If we limited ourselves to Ma’s remarks, we would be under the impression that Hong Kong remains the bastion of a free press in Asia. But that isn’t so. Not anymore. And Hong Kong’s return to China in 1997 under the “one country, two systems” formula, in which “one country” increasingly has primacy over “two systems,” is largely to blame. Acquisitions by pro-Beijing conglomerates and advertising pressures have had a detrimental impact on media independence and the ability of editors and journalists to speak truth to power. Discussing the matter in its 2015 report, the U.S.-based Freedom House observed that “Beijing’s enormous economic power and influence over Hong Kong businesses, politicians, and media owners allow it to exert considerable indirect pressure on the territory’s media, leading to growing self-censorship in recent years.”
Newspapers like the South China Morning Post, which now belongs to Chinese billionaire and Alibaba founder Jack Ma (馬雲), have bled out reporters and editors.

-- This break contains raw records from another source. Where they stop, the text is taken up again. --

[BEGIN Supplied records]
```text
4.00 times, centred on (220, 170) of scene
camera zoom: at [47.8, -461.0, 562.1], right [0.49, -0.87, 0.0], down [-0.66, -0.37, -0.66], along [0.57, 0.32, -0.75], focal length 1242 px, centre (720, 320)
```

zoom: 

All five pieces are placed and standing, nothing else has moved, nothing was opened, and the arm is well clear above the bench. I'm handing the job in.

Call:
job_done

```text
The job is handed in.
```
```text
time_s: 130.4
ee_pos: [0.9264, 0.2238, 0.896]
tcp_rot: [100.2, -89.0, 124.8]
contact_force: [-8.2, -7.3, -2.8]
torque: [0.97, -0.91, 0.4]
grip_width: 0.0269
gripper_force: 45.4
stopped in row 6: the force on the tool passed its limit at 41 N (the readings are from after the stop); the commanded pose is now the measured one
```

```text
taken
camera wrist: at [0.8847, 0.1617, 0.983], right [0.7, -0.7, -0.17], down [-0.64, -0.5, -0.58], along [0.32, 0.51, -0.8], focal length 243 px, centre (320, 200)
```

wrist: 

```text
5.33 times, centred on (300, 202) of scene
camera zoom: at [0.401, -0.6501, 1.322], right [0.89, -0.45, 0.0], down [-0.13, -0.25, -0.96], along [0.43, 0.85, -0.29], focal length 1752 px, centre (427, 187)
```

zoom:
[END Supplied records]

Beijing also reportedly had a hand in the closing of the pro-democracy House News. And in the past few years, a number of editors and owners of the few remaining media that are critical of Beijing have been physically assaulted — one of them, Ming Pao editor-in-chief Kevin Lau Chun (劉進圖), was attacked with a meat cleaver.
During the Umbrella Movement in 2014, “massive cyberattacks crippled widely read news sites at politically significant moments, and businesses withdrew advertising from outlets that were critical of Beijing and supportive of prodemocracy protesters,” Freedom House wrote.
According to the Reporters Without Borders’ World Press Freedom Index of press freedom, Hong Kong dropped from 18th spot globally in 2002, the year the index was launched, to 70th last year (Taiwan was 51st, China 176th). For the 2016 index, Hong Kong is up one spot to 69th, while Taiwan, which faces pressures of its own from China, remained 51st.
On the publishing side, five booksellers were kidnapped by Chinese authorities, several bookstores have been forced to rid themselves of “controversial” books critical of the Chinese Communist Party (CCP), and the market has been virtually taken over by bookstores that toe the party line in Beijing.
Hong Kong Chief Executive C.Y. Leung (梁振英) may have repeatedly asserted the importance of a vibrant press in the SAR, but as someone observed recently, “nowhere in his administration do we see these inspirational words put into action.”
“In fact,” Kent Ewing noted in Hong Kong Free Press, “Leung has presided over a troubling erosion of the very core value to which he was so keen to give lip service” during the annual HK News Awards, which is sponsored by the Newspaper Society of Hong Kong.
According to a recent survey by the Hong Kong Journalists Association, journalist respondents said “they were facing difficulties in obtaining information they need for reporting,” adding that “government manipulation of the media in reporting news had become very common.” A stunning 90% of the journalists involved in the survey said that press freedom had worsened, while 48% said it had suffered “a substantial setback.” Only 1% said press freedom had improved in the past year.
The same survey found that 51% of respondents from the public believed press freedom had worsened, against 35% who thought there had been no change.
Like their counterparts in Taiwan, the residents of Hong Kong undoubtedly understand the value of a free press, but theirs isn’t free anymore. The tables have been turned: Hong Kongers now must come to Taiwan to find books that, as he said, “break the taboos.” As a former official with some standing in this part of the world and an emotional attachment to the former British colony, Ma should not have remained silent on the deterioration of the media and publishing environment in Hong Kong. What a missed opportunity to show leadership!